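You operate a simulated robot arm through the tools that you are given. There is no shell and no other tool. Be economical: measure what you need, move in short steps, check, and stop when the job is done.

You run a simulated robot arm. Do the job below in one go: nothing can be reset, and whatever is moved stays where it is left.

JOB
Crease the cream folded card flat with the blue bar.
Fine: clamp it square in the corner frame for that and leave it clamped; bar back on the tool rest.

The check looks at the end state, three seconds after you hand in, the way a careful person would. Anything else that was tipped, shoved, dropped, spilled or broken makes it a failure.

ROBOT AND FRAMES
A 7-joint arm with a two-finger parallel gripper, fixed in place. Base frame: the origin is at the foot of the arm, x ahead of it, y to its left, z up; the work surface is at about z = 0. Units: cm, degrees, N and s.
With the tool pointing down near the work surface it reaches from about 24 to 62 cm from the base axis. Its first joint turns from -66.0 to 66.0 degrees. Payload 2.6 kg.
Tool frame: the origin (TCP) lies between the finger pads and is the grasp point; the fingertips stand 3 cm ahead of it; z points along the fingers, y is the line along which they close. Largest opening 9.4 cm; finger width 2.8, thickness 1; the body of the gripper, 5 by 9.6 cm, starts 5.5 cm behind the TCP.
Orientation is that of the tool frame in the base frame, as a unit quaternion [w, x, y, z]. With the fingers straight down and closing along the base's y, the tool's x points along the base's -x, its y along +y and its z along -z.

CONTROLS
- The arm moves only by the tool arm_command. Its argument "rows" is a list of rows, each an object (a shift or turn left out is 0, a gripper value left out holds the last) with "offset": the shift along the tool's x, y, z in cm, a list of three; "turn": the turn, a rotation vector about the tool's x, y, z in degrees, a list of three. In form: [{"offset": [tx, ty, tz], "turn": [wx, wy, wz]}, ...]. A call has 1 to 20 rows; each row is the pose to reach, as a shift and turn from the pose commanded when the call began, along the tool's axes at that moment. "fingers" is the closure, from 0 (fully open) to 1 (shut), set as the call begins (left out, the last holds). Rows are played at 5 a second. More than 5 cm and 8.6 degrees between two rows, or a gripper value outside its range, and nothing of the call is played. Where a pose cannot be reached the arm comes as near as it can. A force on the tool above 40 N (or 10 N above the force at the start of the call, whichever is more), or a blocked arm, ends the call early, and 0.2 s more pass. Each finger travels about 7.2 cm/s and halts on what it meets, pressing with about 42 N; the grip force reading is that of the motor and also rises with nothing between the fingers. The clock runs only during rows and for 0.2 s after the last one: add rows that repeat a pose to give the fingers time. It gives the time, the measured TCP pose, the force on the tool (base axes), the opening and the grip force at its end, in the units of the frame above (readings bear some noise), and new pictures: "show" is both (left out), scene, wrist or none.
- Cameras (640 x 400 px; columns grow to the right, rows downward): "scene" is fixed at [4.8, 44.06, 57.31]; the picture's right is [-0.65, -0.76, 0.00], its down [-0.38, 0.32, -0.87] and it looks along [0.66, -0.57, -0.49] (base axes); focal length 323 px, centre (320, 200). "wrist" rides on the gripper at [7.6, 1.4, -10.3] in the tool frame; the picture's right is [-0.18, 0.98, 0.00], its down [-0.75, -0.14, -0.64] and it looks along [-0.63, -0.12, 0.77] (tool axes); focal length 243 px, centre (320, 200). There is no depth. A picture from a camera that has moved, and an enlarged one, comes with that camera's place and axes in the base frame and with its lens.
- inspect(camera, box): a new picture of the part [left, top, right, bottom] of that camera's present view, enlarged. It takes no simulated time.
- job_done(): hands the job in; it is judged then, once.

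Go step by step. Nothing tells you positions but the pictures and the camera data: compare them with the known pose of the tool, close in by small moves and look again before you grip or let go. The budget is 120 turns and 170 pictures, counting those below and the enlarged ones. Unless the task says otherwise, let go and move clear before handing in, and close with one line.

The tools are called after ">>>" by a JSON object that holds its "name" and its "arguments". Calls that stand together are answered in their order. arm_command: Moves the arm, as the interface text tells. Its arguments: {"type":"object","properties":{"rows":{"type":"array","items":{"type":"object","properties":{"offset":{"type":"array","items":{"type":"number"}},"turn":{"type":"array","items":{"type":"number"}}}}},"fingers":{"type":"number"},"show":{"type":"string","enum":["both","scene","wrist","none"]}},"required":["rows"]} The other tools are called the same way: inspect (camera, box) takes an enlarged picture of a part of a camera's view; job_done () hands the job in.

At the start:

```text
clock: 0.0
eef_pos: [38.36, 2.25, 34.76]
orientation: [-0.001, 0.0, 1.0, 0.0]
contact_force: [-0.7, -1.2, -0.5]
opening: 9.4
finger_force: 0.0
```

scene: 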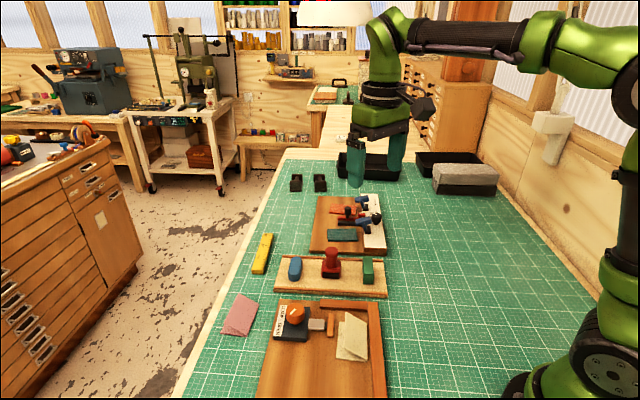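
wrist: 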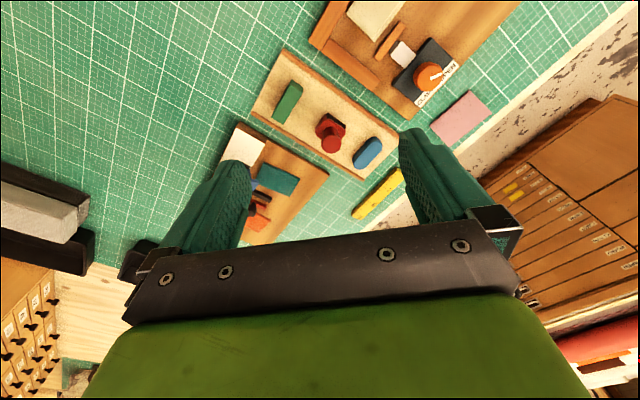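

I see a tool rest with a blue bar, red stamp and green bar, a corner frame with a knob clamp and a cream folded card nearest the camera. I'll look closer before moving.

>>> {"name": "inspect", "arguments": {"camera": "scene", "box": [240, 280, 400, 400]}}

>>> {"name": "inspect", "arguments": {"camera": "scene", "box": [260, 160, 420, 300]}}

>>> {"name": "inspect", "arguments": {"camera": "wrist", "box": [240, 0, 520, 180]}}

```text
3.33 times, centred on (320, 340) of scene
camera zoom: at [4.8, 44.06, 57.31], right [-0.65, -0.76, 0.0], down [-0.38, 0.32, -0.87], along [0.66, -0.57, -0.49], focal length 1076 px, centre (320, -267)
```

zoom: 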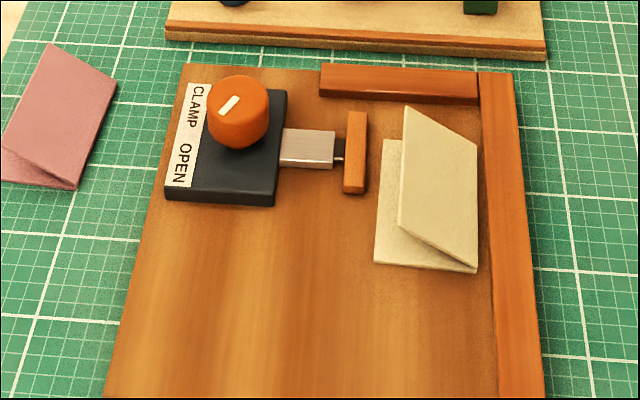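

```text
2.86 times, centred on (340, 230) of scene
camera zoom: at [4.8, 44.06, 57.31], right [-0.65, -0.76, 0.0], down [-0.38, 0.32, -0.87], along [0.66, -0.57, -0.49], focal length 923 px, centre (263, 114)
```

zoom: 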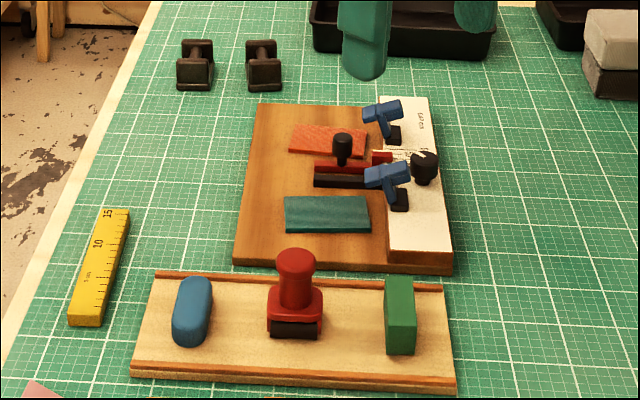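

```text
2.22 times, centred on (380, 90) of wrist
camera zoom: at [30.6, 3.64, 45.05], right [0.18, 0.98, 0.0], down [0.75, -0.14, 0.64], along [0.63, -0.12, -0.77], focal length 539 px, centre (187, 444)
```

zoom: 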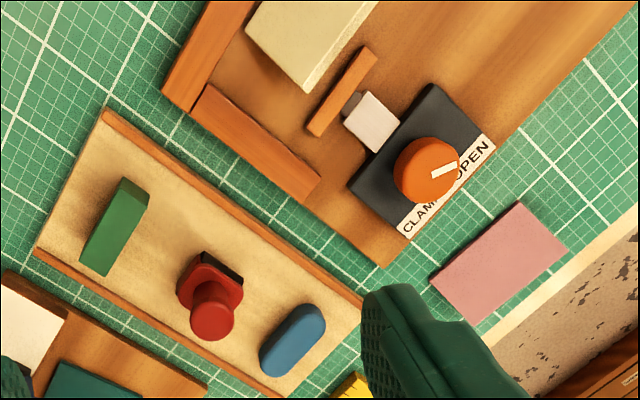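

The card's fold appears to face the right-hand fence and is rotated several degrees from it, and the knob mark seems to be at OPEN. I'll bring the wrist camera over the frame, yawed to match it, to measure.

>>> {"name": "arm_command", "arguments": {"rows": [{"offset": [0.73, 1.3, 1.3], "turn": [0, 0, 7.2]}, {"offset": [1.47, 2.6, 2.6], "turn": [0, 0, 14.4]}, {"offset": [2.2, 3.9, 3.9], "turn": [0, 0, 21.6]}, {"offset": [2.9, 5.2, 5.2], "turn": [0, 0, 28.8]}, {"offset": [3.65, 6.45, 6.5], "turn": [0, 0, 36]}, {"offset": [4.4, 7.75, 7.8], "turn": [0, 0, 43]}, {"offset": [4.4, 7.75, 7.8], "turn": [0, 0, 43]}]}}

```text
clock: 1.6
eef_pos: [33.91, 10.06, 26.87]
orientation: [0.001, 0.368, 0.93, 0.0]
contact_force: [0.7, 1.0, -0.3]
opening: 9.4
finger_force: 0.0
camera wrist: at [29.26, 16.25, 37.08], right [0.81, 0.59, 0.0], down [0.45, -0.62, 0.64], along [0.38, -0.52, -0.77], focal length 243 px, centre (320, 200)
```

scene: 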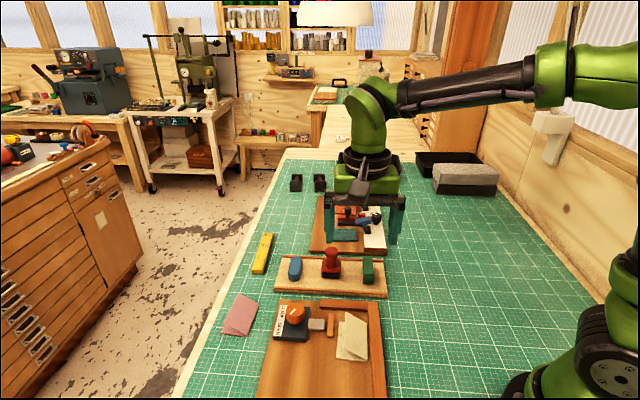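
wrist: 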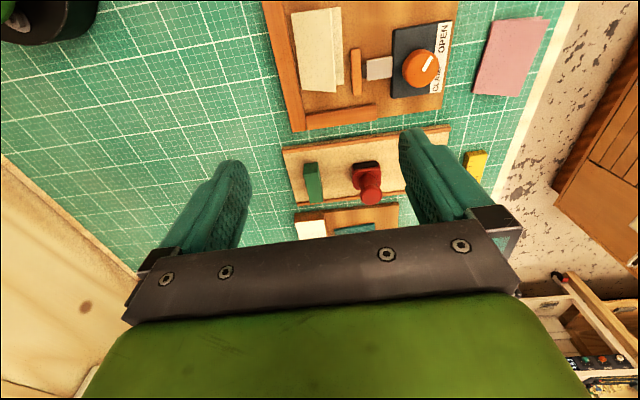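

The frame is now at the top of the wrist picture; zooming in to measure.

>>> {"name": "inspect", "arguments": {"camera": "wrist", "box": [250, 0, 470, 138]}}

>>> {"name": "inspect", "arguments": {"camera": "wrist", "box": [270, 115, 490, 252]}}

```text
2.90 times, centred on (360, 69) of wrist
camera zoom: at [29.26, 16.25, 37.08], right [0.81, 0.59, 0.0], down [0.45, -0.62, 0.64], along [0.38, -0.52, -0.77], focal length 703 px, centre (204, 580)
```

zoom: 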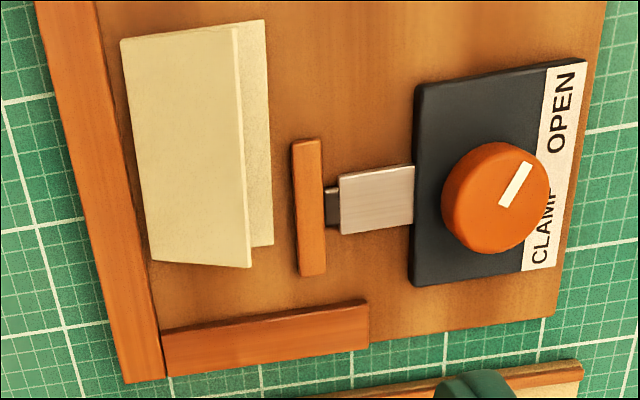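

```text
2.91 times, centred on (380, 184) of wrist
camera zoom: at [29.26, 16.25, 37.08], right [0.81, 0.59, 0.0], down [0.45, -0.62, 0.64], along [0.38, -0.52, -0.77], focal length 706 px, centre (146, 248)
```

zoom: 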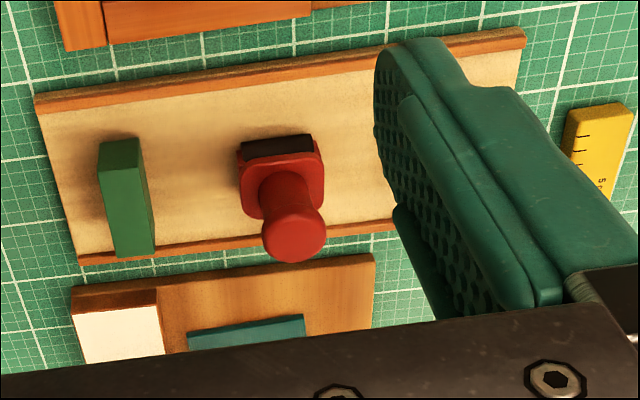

#### Problem to work on:
Give all the lines above again, character for character, without pictures.

#### Solution to this exercise:
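You operate a simulated robot arm through the tools that you are given. There is no shell and no other tool. Be economical: measure what you need, move in short steps, check, and stop when the job is done.

You run a simulated robot arm. Do the job below in one go: nothing can be reset, and whatever is moved stays where it is left.

JOB
Crease the cream folded card flat with the blue bar.
Fine: clamp it square in the corner frame for that and leave it clamped; bar back on the tool rest.

The check looks at the end state, three seconds after you hand in, the way a careful person would. Anything else that was tipped, shoved, dropped, spilled or broken makes it a failure.

ROBOT AND FRAMES
A 7-joint arm with a two-finger parallel gripper, fixed in place. Base frame: the origin is at the foot of the arm, x ahead of it, y to its left, z up; the work surface is at about z = 0. Units: cm, degrees, N and s.
With the tool pointing down near the work surface it reaches from about 24 to 62 cm from the base axis. Its first joint turns from -66.0 to 66.0 degrees. Payload 2.6 kg.
Tool frame: the origin (TCP) lies between the finger pads and is the grasp point; the fingertips stand 3 cm ahead of it; z points along the fingers, y is the line along which they close. Largest opening 9.4 cm; finger width 2.8, thickness 1; the body of the gripper, 5 by 9.6 cm, starts 5.5 cm behind the TCP.
Orientation is that of the tool frame in the base frame, as a unit quaternion [w, x, y, z]. With the fingers straight down and closing along the base's y, the tool's x points along the base's -x, its y along +y and its z along -z.

CONTROLS
- The arm moves only by the tool arm_command. Its argument "rows" is a list of rows, each an object (a shift or turn left out is 0, a gripper value left out holds the last) with "offset": the shift along the tool's x, y, z in cm, a list of three; "turn": the turn, a rotation vector about the tool's x, y, z in degrees, a list of three. In form: [{"offset": [tx, ty, tz], "turn": [wx, wy, wz]}, ...]. A call has 1 to 20 rows; each row is the pose to reach, as a shift and turn from the pose commanded when the call began, along the tool's axes at that moment. "fingers" is the closure, from 0 (fully open) to 1 (shut), set as the call begins (left out, the last holds). Rows are played at 5 a second. More than 5 cm and 8.6 degrees between two rows, or a gripper value outside its range, and nothing of the call is played. Where a pose cannot be reached the arm comes as near as it can. A force on the tool above 40 N (or 10 N above the force at the start of the call, whichever is more), or a blocked arm, ends the call early, and 0.2 s more pass. Each finger travels about 7.2 cm/s and halts on what it meets, pressing with about 42 N; the grip force reading is that of the motor and also rises with nothing between the fingers. The clock runs only during rows and for 0.2 s after the last one: add rows that repeat a pose to give the fingers time. It gives the time, the measured TCP pose, the force on the tool (base axes), the opening and the grip force at its end, in the units of the frame above (readings bear some noise), and new pictures: "show" is both (left out), scene, wrist or none.
- Cameras (640 x 400 px; columns grow to the right, rows downward): "scene" is fixed at [4.8, 44.06, 57.31]; the picture's right is [-0.65, -0.76, 0.00], its down [-0.38, 0.32, -0.87] and it looks along [0.66, -0.57, -0.49] (base axes); focal length 323 px, centre (320, 200). "wrist" rides on the gripper at [7.6, 1.4, -10.3] in the tool frame; the picture's right is [-0.18, 0.98, 0.00], its down [-0.75, -0.14, -0.64] and it looks along [-0.63, -0.12, 0.77] (tool axes); focal length 243 px, centre (320, 200). There is no depth. A picture from a camera that has moved, and an enlarged one, comes with that camera's place and axes in the base frame and with its lens.
- inspect(camera, box): a new picture of the part [left, top, right, bottom] of that camera's present view, enlarged. It takes no simulated time.
- job_done(): hands the job in; it is judged then, once.

Go step by step. Nothing tells you positions but the pictures and the camera data: compare them with the known pose of the tool, close in by small moves and look again before you grip or let go. The budget is 120 turns and 170 pictures, counting those below and the enlarged ones. Unless the task says otherwise, let go and move clear before handing in, and close with one line.

The tools are called after ">>>" by a JSON object that holds its "name" and its "arguments". Calls that stand together are answered in their order. arm_command: Moves the arm, as the interface text tells. Its arguments: {"type":"object","properties":{"rows":{"type":"array","items":{"type":"object","properties":{"offset":{"type":"array","items":{"type":"number"}},"turn":{"type":"array","items":{"type":"number"}}}}},"fingers":{"type":"number"},"show":{"type":"string","enum":["both","scene","wrist","none"]}},"required":["rows"]} The other tools are called the same way: inspect (camera, box) takes an enlarged picture of a part of a camera's view; job_done () hands the job in.

At the start:

```text
clock: 0.0
eef_pos: [38.36, 2.25, 34.76]
orientation: [-0.001, 0.0, 1.0, 0.0]
contact_force: [-0.7, -1.2, -0.5]
opening: 9.4
finger_force: 0.0
```

scene: 
wrist: 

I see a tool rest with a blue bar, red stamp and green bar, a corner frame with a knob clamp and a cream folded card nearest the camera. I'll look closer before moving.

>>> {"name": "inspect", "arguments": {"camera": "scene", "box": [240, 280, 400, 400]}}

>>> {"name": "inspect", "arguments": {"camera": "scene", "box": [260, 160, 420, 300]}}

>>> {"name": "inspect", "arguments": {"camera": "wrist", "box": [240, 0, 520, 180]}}

```text
3.33 times, centred on (320, 340) of scene
camera zoom: at [4.8, 44.06, 57.31], right [-0.65, -0.76, 0.0], down [-0.38, 0.32, -0.87], along [0.66, -0.57, -0.49], focal length 1076 px, centre (320, -267)
```

zoom: 

```text
2.86 times, centred on (340, 230) of scene
camera zoom: at [4.8, 44.06, 57.31], right [-0.65, -0.76, 0.0], down [-0.38, 0.32, -0.87], along [0.66, -0.57, -0.49], focal length 923 px, centre (263, 114)
```

zoom: 

```text
2.22 times, centred on (380, 90) of wrist
camera zoom: at [30.6, 3.64, 45.05], right [0.18, 0.98, 0.0], down [0.75, -0.14, 0.64], along [0.63, -0.12, -0.77], focal length 539 px, centre (187, 444)
```

zoom: 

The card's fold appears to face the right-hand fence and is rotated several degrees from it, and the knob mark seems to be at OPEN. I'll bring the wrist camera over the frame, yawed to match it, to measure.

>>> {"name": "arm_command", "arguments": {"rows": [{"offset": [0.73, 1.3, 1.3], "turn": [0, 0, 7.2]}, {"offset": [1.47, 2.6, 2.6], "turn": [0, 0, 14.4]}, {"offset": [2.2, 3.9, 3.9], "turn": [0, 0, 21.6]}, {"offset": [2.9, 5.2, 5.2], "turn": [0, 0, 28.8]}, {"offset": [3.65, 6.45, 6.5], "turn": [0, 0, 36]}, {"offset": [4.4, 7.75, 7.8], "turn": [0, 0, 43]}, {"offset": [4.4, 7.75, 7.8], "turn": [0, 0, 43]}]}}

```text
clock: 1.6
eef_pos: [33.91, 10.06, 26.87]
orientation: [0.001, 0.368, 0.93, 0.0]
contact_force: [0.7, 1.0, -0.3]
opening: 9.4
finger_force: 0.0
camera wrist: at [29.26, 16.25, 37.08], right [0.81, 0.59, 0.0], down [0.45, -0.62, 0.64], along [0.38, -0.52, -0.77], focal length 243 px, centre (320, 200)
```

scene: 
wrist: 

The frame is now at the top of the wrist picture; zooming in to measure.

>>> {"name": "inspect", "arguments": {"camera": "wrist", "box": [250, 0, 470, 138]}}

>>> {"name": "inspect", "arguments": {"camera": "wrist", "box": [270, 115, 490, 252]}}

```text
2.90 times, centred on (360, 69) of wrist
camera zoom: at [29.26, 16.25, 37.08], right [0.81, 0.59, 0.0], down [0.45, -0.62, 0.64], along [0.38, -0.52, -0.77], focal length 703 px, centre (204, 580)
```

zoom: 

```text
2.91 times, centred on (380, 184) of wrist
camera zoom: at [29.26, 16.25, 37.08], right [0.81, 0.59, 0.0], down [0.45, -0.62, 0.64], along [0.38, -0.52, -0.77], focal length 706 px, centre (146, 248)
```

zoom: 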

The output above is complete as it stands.